#### SUPPLIED INFORMATION

▬▬▬

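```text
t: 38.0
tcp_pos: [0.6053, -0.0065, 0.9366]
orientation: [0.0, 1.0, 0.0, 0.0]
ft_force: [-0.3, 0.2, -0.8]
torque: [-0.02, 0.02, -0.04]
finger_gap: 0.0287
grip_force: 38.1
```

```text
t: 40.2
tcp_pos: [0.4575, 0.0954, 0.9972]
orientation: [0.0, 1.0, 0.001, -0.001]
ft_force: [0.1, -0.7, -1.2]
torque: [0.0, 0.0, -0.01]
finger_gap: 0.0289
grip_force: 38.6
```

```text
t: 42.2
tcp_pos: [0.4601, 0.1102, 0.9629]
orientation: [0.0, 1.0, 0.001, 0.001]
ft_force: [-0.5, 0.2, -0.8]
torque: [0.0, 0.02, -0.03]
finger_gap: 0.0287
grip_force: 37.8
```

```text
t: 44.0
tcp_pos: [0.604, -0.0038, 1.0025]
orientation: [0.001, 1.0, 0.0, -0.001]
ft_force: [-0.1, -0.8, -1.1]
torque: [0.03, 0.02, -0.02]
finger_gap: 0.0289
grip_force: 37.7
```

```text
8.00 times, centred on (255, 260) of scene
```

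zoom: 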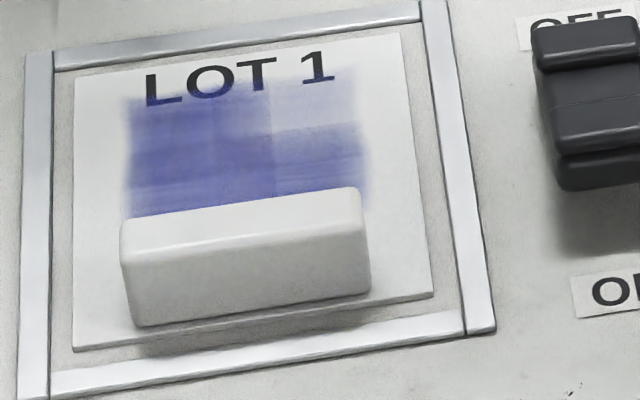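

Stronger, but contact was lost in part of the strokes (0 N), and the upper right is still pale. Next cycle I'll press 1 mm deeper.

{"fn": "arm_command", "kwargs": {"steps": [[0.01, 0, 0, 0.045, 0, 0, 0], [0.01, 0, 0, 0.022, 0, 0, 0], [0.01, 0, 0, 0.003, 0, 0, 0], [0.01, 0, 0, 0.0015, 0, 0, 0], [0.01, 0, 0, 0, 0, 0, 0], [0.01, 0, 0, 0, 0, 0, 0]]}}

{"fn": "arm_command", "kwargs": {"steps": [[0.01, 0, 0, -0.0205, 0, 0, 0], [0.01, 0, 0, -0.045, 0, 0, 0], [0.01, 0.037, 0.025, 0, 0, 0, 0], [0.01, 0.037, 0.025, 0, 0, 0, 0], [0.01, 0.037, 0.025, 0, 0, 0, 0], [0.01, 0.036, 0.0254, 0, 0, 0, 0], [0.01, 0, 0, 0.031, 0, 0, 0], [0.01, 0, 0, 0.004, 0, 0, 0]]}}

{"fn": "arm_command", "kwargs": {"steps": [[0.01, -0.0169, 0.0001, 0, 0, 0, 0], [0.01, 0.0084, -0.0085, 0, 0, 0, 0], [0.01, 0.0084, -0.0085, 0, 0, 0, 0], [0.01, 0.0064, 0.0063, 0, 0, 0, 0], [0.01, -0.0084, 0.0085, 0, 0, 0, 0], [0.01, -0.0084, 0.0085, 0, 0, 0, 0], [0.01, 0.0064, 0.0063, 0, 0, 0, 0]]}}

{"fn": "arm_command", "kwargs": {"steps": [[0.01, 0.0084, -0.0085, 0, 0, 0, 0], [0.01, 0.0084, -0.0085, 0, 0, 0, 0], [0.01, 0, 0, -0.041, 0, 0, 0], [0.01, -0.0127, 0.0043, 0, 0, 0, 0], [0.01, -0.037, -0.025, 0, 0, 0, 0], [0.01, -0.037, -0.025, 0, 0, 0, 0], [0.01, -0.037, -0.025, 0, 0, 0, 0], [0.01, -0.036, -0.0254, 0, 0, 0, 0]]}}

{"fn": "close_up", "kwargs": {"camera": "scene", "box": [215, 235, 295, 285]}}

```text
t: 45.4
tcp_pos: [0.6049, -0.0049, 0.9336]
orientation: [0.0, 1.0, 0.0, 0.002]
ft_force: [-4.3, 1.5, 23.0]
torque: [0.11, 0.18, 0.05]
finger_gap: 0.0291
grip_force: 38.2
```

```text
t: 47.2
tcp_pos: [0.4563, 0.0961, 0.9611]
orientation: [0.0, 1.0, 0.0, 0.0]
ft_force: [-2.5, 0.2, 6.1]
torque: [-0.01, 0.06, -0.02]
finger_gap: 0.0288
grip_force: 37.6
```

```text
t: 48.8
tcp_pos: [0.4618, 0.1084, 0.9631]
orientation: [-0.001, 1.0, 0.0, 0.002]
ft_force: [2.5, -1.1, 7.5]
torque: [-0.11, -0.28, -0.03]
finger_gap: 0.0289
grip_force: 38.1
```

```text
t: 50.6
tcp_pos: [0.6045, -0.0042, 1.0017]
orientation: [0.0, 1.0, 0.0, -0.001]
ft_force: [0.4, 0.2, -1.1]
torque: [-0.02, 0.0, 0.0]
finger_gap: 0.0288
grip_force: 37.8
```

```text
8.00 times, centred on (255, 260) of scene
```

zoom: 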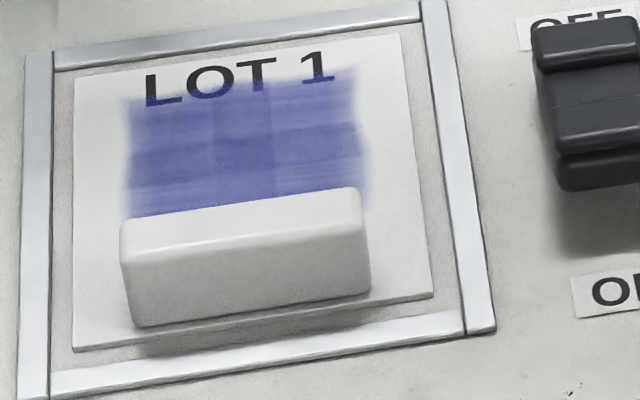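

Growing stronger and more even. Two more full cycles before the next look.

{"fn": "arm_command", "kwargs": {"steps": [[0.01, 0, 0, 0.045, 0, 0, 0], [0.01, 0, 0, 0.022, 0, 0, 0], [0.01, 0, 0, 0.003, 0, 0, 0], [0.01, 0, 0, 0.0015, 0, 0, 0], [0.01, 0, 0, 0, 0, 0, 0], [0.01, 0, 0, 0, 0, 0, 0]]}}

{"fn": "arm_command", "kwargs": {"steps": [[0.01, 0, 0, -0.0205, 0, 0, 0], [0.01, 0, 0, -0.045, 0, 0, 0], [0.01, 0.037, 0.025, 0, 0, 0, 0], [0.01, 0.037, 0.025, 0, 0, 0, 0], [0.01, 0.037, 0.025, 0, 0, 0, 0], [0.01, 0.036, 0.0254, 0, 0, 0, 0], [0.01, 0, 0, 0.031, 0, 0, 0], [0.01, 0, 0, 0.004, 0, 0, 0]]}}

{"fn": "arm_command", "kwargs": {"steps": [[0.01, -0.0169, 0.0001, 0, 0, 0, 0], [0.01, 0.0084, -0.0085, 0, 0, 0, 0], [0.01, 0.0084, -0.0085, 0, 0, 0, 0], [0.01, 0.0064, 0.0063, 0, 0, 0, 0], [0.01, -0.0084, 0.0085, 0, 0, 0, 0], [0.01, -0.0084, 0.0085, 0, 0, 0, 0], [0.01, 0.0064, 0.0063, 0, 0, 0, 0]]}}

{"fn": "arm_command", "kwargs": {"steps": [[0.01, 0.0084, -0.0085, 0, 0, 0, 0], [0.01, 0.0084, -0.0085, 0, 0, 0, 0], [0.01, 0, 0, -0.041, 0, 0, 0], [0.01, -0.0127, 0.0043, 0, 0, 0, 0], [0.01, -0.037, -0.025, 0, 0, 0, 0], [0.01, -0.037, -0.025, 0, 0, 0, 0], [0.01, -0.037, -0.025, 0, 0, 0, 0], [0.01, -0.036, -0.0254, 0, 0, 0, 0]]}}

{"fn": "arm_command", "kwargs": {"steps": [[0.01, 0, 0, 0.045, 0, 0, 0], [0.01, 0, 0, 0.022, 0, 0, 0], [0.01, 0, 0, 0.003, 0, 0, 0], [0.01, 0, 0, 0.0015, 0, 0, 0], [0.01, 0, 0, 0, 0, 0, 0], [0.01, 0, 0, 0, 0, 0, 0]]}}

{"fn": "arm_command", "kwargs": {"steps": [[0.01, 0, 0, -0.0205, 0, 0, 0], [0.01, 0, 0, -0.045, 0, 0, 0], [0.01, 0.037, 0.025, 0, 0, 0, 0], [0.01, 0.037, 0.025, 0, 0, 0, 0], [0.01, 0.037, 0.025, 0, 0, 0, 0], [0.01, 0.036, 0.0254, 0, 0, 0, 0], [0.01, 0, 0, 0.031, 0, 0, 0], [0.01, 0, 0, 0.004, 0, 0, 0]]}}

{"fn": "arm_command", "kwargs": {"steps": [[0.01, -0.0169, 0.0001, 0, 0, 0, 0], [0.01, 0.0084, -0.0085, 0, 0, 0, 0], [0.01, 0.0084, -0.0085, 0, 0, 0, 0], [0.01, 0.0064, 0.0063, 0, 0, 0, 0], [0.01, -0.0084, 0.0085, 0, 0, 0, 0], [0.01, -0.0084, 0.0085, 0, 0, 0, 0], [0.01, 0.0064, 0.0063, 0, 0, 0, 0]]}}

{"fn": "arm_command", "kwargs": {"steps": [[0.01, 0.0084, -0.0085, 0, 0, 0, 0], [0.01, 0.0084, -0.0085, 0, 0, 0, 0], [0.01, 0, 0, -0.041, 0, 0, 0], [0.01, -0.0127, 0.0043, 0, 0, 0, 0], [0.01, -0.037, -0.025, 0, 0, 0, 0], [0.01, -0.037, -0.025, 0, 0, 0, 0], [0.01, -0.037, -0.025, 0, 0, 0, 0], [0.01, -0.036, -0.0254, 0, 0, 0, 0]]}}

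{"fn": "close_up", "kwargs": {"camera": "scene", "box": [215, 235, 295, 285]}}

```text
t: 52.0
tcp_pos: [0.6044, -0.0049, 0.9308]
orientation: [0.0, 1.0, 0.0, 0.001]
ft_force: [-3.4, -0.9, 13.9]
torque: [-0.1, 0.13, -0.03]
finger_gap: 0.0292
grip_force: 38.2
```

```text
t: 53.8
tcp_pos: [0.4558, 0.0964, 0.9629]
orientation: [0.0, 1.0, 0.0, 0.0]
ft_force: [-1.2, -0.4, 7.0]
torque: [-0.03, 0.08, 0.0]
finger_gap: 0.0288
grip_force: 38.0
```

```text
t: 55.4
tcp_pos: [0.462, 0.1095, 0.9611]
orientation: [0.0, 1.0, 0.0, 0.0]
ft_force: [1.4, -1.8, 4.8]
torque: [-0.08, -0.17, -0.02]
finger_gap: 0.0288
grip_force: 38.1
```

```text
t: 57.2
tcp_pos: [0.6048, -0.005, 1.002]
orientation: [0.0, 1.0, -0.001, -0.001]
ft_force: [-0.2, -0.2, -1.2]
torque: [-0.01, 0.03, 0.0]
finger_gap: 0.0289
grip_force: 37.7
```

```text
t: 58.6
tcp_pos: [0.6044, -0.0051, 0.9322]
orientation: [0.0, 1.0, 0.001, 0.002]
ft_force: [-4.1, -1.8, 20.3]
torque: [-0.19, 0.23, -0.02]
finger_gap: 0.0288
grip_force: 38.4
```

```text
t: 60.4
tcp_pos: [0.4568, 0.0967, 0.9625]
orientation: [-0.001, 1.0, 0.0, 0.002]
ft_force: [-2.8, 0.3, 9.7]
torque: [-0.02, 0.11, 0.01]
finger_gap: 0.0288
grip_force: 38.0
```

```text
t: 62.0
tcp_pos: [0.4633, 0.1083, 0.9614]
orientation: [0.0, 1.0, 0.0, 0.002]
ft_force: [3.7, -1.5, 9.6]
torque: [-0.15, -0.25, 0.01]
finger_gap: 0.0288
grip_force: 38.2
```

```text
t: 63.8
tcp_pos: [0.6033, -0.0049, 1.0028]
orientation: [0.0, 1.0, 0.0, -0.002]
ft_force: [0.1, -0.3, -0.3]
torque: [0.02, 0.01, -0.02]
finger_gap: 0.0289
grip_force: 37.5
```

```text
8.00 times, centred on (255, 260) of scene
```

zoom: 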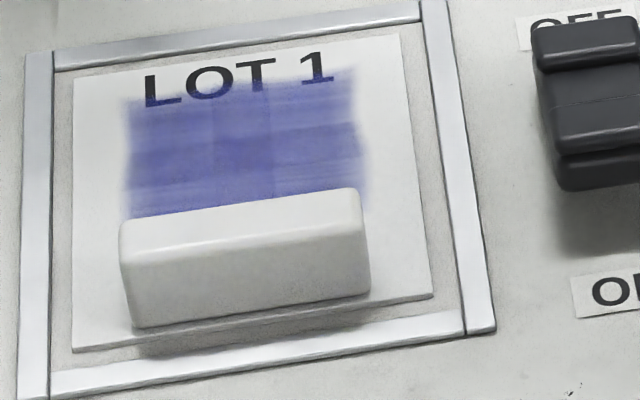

▬▬▬

#### PASSAGE GIVEN
Helena Matos
Já se comparou a polémica que rodeia a
morte de militares durante a instrução com o silêncio que acompanha as mortes
súbitas de desportistas?
Após a morte dos candidatos a
comandos começou uma sequência de declarações, desmentidos e novas declarações
que dão conta de como é cada vez mais difícil justificar a instituição militar,
como esta divide os partidos que apoiam o Governo e como, em consequência
disso, a extinção dos Comandos chegou a ser ponderada.
Escrevo que a extinção dos
Comandos chegou a ser ponderada não por Catarina Martins ter vindo
pressurosamente exigi-la. É óbvio que o fez e fará sempre, pois para o BE os militares
devem ser ou uma milícia ou uma ONG, sendo que para mais os Comandos têm aquele
senão de oficialmente terem derrotado a esquerda radical no 25 de Novembro de
1975. (Não desmerecendo no valor dos Comandos, em Novembro de 1975 não foi
apenas Jaime Neves quem veio para a rua, também houve, à esquerda, quem ficasse
em casa, como Otelo, ou quem não deixasse os seus homens sair, caso de Rosa
Coutinho. Afinal, em Novembro de 75, depois de ter feito o que queria em África
e de garantir em Lisboa os cargos institucionais e administrativos que por
largos anos lhe dariam uma influência que nenhum desaire eleitoral abalaria –
qualquer semelhança com os tempos presentes não é coincidência – o PCP já não
precisava da extrema-esquerda para nada.)
Mas, e voltando ao facto de a
extinção dos Comandos ter sido quase decidida, se aos considerandos de Catarina
Martins juntarmos as declarações do porta-voz do Exército anunciando que todas
as hipóteses estavam “em cima da mesa” a propósito da suspensão dos cursos de
Comandos, percebemos que a líder do BE não falou no vazio. Houve ainda uma
fonte oficial do Ministério da Defesa respondendo ao Expresso, quando
questionada sobre o fim dos Comandos: “Está tudo em aberto”. Para finalizar, o
Presidente da República, por inerência Comandante Supremo das Forças Armadas,
achou apropriado ao seu cargo declarar que “será apurado tudo até às últimas
consequências”. O português é de facto uma língua traiçoeira e a expressão “até
às últimas consequências” não é neutra de modo algum. Note-se que o PR não
falou de causas. Falou sim de consequências e só de consequências, num momento
em que, acreditávamos nós, se procuravam apurar as causas. Que consequências
eram essas?
Entretanto, a roda livre das
palavras inverteu o sentido e agora todos, à excepção do BE, garantem que os
Comandos não vão ser extintos. Em resumo, extinguir os Comandos chegou a ser
ponderado mas essa extinção era ceder demasiado ao BE, que tem manifestado um
interesse constante pelo que se passa nos quartéis e já saíra triunfante do
caso do Colégio Militar, em que, recorde-se, Marcelo Rebelo de Sousa aceitou,
como se isso fosse um mero acto administrativo, o pedido de demissão do Chefe
do Estado-Maior do Exército, general Carlos Jerónimo.

▬▬▬

#### EXERCISE TASKS
#1 Cite the passage given exactly. Begin with "Após a morte" and finish with "a ser ponderada.".
#2 I need the passage given continued from the place where it stops.

#### RESPONSES FOR EACH TASK
#1
Após a morte dos candidatos a
comandos começou uma sequência de declarações, desmentidos e novas declarações
que dão conta de como é cada vez mais difícil justificar a instituição militar,
como esta divide os partidos que apoiam o Governo e como, em consequência
disso, a extinção dos Comandos chegou a ser ponderada.

#2
Por agora, a não ser que uma
nova declaração ou facto alterem substancialmente as circunstâncias, os
Comandos continuarão a existir. Mas eles em particular e a instituição militar
no seu todo são uma espécie de corpo estranho, pois à força de se se confundir
paz com pacifismo (nada mais perigoso) acabámos sem perceber para que servem os
militares. E não, este não é um problema que decorra de termos radicais no
Governo. Claro que sempre que se fazem alianças com radicais tem de se lhes
entregar sectores em que estes, dando asas à fúria inquisitorial que os anima,
acabem a ganhar espaço: a polémica em torno dos colégios com contratos de
associação é um bom exemplo dessa espécie de fatalidade. Mas a incompreensão em
torno dos militares é muito mais profunda. Claro que um destes dias o PAN pode
entrar em transe quando ouvir o grito “Mama Sume” dos Comandos, que era também
o grito que se fazia ouvir aos jovens Bantu aquando da caça ao leão. E,
naturalmente, uma qualquer comissão de género partirá, se tiver luz verde para
tal, numa cruzada histérica por causa das referências às namoradas nos hinos
militares. Mas, para lá deste folclore, as sucessivas fantasias que alimentamos
sobre as forças armadas dão conta de algo que se chamaria decadência caso
fossemos capazes de chamar as coisas pelos nomes.
Tivemos a fase das forças
armadas enquanto barbudos distribuidores de flores. O resultado foi mais ou
menos o caos e a institucionalização da violência. Mas ficámos com belas
fotografias. Depois as flores ficaram para as floristas, as barbas para os
barbeiros e os militares voltaram aos quartéis. Anos depois, extinguia-se o
serviço militar obrigatório – rapar o cabelo e fazer flexões estava ao nível da
tortura! – e apostava-se na excelência das forças especiais. Tudo foi feito ao
sabor das modas e dos votos: agora que a Europa se debate com o fanatismo de
milhares de jovens, questiona-se em países como a França a reintrodução do
serviço militar obrigatório, não para que os recrutas combatam os terroristas,
mas sim para que a ida à tropa faça aos jovens fanatizados aquilo que fez
outrora a milhares de mancebos – integrá-los. Afinal, se do ponto de vista
militar o serviço militar obrigatório não é hoje muito interessante há que ter
em conta que quando se fecharam os quartéis se fechou também a instituição mais
transversal da sociedade.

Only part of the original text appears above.